Thursday’s prayer was exceptional as worshippers performed the Jewish morning service known as the Shacharit, which is celebrated after sunrise.
For a quarter of a decade, Israeli authorities have only allowed Jews to come and pray at the site at night.
“This is a significant and important step toward... ensuring the full return of the people of Israel and the State of Israel to this holy place,” said Yossi Dagan, the head of the Shomron regional council which administers Israeli settlements in the northern West Bank.
“For the first time in 25 years, Jews prayed in broad daylight at Joseph’s Tomb,” the council said in a statement.
The tomb lies within the built up area of Nablus in the West Bank’s Area A, which under the Oslo Accords signed in the 1990s falls under the administration of the Palestinian Authority.
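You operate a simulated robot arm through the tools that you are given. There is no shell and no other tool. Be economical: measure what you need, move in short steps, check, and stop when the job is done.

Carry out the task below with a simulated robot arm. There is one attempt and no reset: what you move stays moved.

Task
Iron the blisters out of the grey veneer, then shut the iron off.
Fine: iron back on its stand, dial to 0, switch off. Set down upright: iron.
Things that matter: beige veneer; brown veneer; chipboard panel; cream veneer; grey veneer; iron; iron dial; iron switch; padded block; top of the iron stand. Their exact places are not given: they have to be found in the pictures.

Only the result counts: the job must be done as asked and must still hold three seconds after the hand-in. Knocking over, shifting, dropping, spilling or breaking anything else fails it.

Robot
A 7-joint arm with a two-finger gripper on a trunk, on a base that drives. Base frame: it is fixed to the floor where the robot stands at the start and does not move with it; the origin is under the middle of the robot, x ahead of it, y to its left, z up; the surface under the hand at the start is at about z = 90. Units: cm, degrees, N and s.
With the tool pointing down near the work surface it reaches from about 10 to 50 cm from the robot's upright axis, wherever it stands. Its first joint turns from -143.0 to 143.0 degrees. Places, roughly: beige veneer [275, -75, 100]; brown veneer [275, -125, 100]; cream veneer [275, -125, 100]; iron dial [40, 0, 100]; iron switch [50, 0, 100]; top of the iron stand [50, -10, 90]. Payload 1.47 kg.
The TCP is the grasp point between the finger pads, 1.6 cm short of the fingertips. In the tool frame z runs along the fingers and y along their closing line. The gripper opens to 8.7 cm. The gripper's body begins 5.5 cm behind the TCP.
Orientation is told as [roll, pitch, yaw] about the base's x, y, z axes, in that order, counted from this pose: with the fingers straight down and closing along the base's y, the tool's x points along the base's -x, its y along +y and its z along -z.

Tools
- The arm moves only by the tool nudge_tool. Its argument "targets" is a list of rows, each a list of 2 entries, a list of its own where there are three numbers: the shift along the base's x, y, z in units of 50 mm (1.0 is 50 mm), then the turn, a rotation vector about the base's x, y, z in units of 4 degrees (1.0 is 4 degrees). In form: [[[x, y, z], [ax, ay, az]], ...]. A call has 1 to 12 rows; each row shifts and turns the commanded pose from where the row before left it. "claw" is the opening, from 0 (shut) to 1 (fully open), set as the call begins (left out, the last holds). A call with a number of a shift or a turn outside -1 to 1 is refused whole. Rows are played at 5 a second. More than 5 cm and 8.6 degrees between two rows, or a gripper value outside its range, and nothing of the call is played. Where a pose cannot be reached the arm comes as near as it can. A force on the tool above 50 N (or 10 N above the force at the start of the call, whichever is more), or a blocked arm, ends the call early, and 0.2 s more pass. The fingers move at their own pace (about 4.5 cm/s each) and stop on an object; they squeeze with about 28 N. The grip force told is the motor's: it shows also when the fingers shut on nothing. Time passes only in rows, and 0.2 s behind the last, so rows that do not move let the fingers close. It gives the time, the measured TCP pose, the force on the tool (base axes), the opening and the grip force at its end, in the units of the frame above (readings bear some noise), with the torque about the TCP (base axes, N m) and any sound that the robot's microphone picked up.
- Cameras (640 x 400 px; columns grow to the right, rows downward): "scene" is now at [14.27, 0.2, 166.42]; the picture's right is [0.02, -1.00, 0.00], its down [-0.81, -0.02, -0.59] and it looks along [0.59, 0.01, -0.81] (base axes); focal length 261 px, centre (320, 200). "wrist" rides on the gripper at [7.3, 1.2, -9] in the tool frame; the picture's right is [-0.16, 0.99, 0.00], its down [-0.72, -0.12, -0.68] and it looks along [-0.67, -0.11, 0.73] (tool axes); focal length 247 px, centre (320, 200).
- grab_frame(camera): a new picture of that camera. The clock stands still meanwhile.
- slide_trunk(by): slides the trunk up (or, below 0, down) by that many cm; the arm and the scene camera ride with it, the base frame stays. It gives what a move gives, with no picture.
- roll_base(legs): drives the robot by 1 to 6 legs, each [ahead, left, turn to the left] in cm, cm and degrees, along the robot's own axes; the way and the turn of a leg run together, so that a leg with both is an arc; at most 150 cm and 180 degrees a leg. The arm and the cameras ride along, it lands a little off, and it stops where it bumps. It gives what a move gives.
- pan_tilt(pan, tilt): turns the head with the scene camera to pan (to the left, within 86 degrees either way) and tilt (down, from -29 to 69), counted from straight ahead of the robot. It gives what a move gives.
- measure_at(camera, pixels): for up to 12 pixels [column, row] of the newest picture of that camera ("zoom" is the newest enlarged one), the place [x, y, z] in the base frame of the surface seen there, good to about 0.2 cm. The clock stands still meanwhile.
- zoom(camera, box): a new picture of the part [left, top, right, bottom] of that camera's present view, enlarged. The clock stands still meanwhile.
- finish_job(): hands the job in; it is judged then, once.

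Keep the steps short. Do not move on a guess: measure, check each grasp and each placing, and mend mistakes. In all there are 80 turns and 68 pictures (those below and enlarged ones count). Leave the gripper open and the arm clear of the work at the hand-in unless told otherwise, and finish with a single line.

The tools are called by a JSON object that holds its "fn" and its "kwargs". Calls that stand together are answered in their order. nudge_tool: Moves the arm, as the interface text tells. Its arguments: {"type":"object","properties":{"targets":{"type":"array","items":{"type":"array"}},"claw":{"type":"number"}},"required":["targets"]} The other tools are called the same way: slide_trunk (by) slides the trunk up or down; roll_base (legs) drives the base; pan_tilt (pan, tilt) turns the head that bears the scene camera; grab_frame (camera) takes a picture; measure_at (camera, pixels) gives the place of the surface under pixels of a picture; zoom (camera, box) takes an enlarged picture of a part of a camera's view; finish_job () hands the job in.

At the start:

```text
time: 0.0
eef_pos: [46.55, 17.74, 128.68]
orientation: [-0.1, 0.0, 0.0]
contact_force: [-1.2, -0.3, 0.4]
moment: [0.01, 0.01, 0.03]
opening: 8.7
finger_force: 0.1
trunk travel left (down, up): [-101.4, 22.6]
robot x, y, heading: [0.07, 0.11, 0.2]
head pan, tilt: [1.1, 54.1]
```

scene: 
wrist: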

Since the Israeli military vacated the site in 2000, Jewish pilgrims can only visit in groups escorted by troops.
AFP footage from the site on Thursday morning showed crowds of Jewish pilgrims praying, some wearing small leather boxes called tefillin, containing religious verses, on their heads.
The Israeli army has long supervised the entry of ultra-Orthodox Jews for a nighttime prayer on the first day of each month of the Hebrew calendar.
But Israeli media reported that, in December, Defense Minister Israel Katz had issued directives to the military to allow more visits to the tomb and not only at night.
Previously, buses of visitors escorted by the army had to leave the site by 4:00 am at the latest.
An AFP journalist at the scene said around 25 full buses arrived during the night carrying ultra-nationalists from Israeli settlements in the West Bank, as well as ultra-Orthodox Jews from settlements and from inside Israel.
The buses departed at 7:00 am, escorted by military vehicles, the journalist said.
Israel has occupied the West Bank since 1967 and Israeli settlements there are considered illegal under international law.
An Israeli military spokesperson told AFP that “all was done according to the orders of the political echelon, not an army initiative.”
“The political echelon decided to extend the opening hours and (the military) is subordinate to their instructions.”